Abstract

Woody plant encroachment is a global phenomenon, observed in many of the world's drylands. In those with shallow soils overlying karst geology, rock moisture can be an important source of water for the encroaching woody plants. This source can be particularly important for trees to maintain basic physiological functions during extended droughts, which are becoming more frequent and intense owing to climate change. However, our understanding of rock moisture dynamics in karst drylands undergoing woody plant encroachment is still limited because of the scarcity of direct measurements. In this study, we evaluated soil and rock moisture dynamics at a semiarid site in the Edwards Plateau region of Texas. Our measurements over the course of three years showed that in shallow upslope terrain, the dynamic water storage in bedrock was roughly twice that of soil, while in downslope terrain, the dynamic storage was largely restricted to the soil layer.

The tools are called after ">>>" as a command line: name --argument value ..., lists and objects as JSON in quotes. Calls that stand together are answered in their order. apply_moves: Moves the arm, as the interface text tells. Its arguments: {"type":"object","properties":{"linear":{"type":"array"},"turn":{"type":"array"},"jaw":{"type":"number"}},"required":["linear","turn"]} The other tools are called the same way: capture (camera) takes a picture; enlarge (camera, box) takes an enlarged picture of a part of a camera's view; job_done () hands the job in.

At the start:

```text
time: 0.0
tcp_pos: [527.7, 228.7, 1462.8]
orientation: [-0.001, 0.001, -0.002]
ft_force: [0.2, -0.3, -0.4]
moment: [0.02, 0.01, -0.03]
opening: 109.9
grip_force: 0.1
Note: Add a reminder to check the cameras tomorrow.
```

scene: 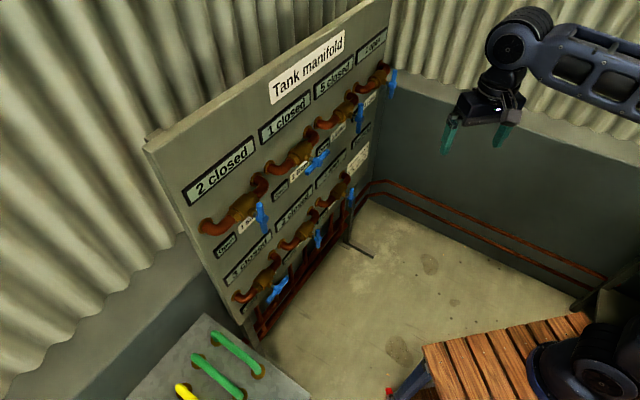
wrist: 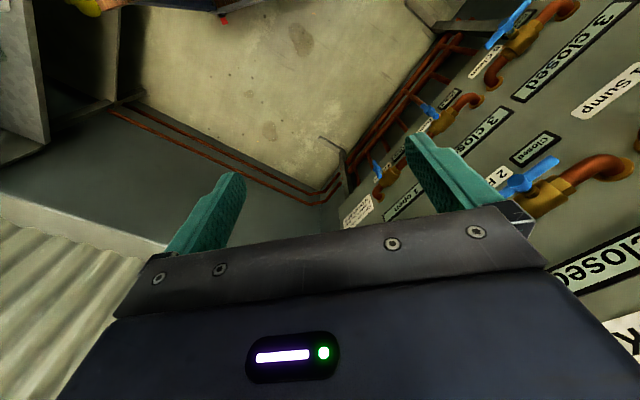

Most of the bedrock storage gains occurred during the first year, after two major storm events of approximately 95 mm, and that storage was gradually depleted during the following two years, when precipitation was below average. Importantly, in upslope terrain we found substantially larger water storage under woody plants, which suggests that they not only can access and utilize rock moisture but also play a role in enhancing bedrock water storage capacity. These interconnected abilities can help woody plants survive extended droughts---a factor crucial for understanding their persistence and proliferation in the shallow soils of the Edwards Plateau and similar karst regions.